| To play devil's advocate: ------------------------------ > As a senior engineer she was in a mentor role. Being in a mentor role does not mean you have to right to mentor. Assuming you have a superior position, and deciding to use it to explain something obvious to someone else as "educating" them is not a good social interaction for the other person, and may make them feel trapped and uncomfortable. The author never said the junior developer expressed interest in mentorship, merely that "this teammate seemed to be benefiting from it." Not willing engaged, but "benefiting." Without context, it is imaginable that said mentoree didn't want these interactions or this relationship and the author never identified this social cue. > I don't think that directly communicating a relevant fact - that trans is not a gender - to someone contributing to a survey intended to collect data about marginalized people is the same as expecting her peers to walk on egg shells. That's just asking them to get their facts straight. The article starts by complaining about "drive-by issue comments", then described opening what might be considered a drive-by issue. That could be construed as contradictory.

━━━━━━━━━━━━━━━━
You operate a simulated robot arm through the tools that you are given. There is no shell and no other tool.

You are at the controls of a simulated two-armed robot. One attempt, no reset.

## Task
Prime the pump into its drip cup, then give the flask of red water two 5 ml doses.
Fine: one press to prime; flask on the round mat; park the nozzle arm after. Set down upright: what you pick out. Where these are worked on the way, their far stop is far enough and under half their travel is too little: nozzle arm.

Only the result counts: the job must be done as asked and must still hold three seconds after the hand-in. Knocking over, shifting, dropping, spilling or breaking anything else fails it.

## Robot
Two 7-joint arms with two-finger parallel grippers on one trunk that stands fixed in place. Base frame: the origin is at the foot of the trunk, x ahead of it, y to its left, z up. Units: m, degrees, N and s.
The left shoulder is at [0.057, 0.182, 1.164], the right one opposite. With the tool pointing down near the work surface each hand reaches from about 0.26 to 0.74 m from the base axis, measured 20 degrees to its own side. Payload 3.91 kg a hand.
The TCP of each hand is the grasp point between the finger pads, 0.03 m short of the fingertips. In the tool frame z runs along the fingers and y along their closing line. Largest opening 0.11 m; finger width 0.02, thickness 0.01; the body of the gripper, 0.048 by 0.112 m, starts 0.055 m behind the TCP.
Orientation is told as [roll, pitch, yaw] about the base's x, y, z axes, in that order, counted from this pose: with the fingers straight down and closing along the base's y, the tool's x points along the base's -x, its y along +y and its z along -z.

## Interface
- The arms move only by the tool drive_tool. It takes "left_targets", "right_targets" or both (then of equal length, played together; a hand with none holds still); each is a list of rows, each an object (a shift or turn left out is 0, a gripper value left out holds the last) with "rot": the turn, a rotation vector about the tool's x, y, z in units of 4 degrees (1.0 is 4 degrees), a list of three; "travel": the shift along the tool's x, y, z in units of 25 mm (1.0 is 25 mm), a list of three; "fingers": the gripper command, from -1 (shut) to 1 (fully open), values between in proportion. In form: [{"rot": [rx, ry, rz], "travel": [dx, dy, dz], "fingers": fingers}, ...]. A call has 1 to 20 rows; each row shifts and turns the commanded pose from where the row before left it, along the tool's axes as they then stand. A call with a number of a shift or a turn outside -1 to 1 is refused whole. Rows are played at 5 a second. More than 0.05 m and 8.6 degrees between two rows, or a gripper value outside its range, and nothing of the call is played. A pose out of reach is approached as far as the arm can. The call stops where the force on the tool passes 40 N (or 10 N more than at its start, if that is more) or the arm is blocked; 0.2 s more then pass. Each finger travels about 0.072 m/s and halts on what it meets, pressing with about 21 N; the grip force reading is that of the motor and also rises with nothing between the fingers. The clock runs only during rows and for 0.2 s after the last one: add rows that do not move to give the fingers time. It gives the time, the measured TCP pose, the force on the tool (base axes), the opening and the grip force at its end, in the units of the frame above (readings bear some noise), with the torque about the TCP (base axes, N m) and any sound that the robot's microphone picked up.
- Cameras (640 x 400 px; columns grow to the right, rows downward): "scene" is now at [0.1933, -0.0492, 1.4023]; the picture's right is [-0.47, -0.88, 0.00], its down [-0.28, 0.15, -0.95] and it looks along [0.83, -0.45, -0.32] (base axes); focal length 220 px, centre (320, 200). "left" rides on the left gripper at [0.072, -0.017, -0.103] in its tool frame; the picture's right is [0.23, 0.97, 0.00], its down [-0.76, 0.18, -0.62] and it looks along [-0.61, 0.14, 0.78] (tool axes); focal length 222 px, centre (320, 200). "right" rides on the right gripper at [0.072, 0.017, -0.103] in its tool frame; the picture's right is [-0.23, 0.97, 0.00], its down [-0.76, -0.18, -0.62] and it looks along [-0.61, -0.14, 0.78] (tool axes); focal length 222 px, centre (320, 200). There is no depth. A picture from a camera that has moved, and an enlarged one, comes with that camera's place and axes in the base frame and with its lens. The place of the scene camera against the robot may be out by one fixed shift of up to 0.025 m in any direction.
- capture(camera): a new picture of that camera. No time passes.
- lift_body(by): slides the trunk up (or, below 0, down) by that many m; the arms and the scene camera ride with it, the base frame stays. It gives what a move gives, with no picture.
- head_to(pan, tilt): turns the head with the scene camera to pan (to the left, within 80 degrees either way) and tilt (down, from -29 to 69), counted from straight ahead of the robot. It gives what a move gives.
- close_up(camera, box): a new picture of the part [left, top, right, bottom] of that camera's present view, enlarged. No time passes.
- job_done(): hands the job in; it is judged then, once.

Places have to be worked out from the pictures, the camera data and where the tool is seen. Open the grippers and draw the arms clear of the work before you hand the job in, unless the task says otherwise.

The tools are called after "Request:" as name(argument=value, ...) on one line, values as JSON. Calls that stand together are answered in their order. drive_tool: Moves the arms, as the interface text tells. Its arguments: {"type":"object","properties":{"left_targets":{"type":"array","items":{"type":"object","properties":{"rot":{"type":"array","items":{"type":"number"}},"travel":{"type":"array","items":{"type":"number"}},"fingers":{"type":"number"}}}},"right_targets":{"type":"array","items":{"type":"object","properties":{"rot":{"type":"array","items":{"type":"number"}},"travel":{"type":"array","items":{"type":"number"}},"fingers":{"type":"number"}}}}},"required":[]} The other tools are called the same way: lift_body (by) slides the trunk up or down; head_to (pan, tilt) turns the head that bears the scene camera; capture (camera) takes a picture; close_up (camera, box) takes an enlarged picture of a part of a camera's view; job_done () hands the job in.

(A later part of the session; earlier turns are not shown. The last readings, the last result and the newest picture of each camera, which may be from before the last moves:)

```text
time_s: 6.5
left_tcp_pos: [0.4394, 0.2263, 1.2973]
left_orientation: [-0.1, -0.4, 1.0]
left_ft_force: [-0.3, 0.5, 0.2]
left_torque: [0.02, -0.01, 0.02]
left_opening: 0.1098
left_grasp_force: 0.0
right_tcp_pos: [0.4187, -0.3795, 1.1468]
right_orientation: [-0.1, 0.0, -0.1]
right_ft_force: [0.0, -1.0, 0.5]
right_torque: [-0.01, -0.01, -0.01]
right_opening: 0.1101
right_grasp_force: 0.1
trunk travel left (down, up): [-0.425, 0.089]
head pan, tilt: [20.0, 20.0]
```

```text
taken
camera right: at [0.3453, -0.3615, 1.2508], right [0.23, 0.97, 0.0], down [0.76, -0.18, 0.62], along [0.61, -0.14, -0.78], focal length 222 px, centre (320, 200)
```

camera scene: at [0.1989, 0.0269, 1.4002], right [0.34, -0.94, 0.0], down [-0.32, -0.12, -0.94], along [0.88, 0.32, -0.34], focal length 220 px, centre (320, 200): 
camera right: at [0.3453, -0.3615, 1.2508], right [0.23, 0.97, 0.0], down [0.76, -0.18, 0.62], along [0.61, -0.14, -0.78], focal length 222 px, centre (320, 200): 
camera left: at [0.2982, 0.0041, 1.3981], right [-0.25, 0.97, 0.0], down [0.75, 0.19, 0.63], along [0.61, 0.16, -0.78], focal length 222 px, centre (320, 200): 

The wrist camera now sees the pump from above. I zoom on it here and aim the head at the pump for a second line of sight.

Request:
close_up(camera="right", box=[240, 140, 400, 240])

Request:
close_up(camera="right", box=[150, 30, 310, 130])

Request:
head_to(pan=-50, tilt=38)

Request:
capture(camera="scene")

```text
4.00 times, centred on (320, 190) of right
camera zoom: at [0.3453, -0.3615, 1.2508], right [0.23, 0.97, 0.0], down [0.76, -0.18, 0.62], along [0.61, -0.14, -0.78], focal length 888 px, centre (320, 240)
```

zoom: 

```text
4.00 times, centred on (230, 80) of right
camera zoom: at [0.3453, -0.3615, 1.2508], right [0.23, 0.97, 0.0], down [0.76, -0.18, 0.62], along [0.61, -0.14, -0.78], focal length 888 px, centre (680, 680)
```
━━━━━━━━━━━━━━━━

Moreover, said issue may be construed as a (company-)public dressing-down. A developer came though and, in a public manner observable by all their peers, informed another that they were not being sensitive enough. It's reasonable, I think, to be upset in that context. > A simple one-on-one conversation probably could have resolved that situation very easily, but GH management seems in this case to have insulated that person from learning from their mistake The author could have initiated such a conversation herself in lieu of the issue. ------------------------------ My point is that a lot of things are a matter of perception, and one person's is seldom the whole story. Caroline clearly had a bad go of it at GitHub, that isn't deniable. But individuals' perceptions are fickle things, and it is seldom the case that any one tells the whole story. |
Exactly. For what we know, the junior could have actively complained to the manager (wrongly or rightly) about her mentoring. OTOH the junior dev might have appreciated it. We can't say for sure.
Some people (myself included) prefer to get a general direction and then later to come back for further questions. Too much information in a short amount of time can be overwhelming, I need some time to absorb and read it up in the internet. A few keywords might be good enough to get someone going and figure it out themselves.
"learn at her own pace, without any pressure from you." This really sounds as if the manager had the junior dev's best interest in mind. I don't see how the manager said this to get back at Caroline, as was kind of implied in the article.